You know what I’ve always hated? Word limitations. “This essay must be at least 1200 words” or “please don’t write more than 500 characters for this statement of purpose.” I know guidelines are important, but seriously…one little word to describe myself? I’m an incredibly diverse person. I’ll watch gory action films while hugging Percival (my purple unicorn pillow pet). I’ll go shopping…and then pop into the GameStop to see if Dragon Age or Assassin’s Creed is on sale. I’ll wear over-sized sweaters and slinky evening dresses in the same day!

However, recently I completed a job application for a program that allows me to teach English in Japan once I graduate from college. It has been my dream for several years now to teach in a foreign country, and I finally got the application in my hand. I filled almost all of it out in one day…except for the statement of purpose–the most important part. I didn’t write that part the next day either. Or the day after. Or the next week. You can see where this is going…
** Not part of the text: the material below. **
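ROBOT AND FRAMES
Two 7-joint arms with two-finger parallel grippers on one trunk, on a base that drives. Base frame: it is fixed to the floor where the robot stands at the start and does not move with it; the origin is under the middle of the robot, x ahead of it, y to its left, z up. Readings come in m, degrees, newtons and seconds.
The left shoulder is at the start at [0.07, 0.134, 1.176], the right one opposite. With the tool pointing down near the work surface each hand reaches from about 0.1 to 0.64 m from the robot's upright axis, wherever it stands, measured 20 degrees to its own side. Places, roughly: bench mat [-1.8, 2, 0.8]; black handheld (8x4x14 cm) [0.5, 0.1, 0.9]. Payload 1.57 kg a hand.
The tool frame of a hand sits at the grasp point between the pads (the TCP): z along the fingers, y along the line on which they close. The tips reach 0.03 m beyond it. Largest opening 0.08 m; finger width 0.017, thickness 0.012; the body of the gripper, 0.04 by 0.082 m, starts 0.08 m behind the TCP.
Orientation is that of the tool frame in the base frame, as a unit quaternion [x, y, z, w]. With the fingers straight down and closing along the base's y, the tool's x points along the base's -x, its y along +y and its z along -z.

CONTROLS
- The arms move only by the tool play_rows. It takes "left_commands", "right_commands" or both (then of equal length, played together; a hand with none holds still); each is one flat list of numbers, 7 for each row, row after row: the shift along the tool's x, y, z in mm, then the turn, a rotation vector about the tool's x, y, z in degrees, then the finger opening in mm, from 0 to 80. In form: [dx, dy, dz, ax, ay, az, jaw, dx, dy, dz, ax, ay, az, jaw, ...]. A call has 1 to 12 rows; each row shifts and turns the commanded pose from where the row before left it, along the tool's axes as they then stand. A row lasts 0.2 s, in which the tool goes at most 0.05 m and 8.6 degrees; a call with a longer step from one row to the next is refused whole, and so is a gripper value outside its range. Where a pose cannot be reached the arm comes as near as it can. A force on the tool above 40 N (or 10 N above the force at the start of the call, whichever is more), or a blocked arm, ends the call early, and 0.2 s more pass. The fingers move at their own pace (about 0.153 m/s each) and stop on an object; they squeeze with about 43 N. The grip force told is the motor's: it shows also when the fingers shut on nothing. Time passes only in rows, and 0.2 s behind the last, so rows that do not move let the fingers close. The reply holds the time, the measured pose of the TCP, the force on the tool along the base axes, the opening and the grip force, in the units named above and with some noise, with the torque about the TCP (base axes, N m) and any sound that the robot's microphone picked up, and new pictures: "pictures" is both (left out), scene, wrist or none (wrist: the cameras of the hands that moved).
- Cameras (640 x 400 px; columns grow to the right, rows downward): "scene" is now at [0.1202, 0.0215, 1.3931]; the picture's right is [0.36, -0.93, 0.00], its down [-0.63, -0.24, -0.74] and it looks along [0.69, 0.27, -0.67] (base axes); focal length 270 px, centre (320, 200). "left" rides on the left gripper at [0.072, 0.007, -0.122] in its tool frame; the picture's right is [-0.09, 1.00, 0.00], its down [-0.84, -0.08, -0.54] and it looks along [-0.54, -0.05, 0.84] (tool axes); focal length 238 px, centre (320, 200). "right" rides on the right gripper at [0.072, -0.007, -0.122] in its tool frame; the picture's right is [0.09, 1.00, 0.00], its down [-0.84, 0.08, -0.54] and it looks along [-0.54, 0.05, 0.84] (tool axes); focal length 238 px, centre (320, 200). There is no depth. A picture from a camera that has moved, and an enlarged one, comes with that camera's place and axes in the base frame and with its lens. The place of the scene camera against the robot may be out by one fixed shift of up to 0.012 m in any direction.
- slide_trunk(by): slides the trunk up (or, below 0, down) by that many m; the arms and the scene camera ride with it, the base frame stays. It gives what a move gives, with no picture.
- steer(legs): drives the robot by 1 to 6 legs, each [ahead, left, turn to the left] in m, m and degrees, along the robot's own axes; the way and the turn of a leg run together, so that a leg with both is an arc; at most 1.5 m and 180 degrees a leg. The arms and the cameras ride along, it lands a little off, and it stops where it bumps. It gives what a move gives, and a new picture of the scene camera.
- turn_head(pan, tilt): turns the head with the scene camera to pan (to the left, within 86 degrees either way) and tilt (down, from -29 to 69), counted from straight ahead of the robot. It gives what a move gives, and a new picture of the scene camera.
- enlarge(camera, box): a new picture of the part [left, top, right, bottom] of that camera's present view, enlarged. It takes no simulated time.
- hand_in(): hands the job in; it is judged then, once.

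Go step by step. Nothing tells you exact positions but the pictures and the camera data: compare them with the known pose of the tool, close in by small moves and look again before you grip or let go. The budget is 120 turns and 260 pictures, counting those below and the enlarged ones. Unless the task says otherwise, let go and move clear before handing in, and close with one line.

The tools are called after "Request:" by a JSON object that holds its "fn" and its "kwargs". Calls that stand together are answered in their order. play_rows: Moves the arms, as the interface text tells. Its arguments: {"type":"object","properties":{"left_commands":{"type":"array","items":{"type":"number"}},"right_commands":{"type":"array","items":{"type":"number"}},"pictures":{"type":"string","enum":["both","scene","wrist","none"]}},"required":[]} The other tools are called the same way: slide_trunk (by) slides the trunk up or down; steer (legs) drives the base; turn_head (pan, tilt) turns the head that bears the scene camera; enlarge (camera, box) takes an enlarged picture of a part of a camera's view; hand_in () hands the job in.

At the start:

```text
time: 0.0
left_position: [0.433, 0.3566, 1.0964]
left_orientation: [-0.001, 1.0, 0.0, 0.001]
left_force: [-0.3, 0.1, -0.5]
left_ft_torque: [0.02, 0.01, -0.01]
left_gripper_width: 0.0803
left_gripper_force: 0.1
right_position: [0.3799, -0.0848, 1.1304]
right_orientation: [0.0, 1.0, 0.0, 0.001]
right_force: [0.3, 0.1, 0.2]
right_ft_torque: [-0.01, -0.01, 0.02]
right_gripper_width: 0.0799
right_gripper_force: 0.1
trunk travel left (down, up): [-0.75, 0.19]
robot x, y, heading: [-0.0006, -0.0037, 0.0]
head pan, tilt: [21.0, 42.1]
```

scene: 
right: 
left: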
I waited until the night before I needed to mail it out to even start on it. I wrote a draft and thought I was done. But then I woke up the next day. Hated it. Trashed it. Panicked. Cried in my adviser’s office for about fifteen minutes. Finally, I proceeded to write a new statement and revise it about five times that day with the help of one of my English professors, a career counselor, and a pep-talk from my roommate.

I always say I’ll stop procrastinating, but I don’t. Why  wait? Because I hate writing about myself. (Funny…considering that this is a blog about…me. But I’m not trying to get a job or scholarship from you guys!) I’m always looking for a single word that makes me (of all the people in the world) stick out. There are hundreds of funny, creative, sarcastic, or cat-loving individuals. How can I describe myself in one word or even 500?

(Just so you know, I haven’t heard back from that job yet. They’ll be calling about in two weeks. Here’s praying.)

My writing is as diverse as my personality.

I can’t exactly describe myself as whimsical all the time. Sometimes I write incredibly…dark things. I also can’t describe myself as sarcastic. If I were witty and sarcastic all the time, my readers might not take me seriously or think that I’m not as believable as I should be. I certainly don’t want to become my own unreliable narrator. Saying I’m “creative” would be a cop-out. Writing, no matter what it is, requires a little bit of creativity.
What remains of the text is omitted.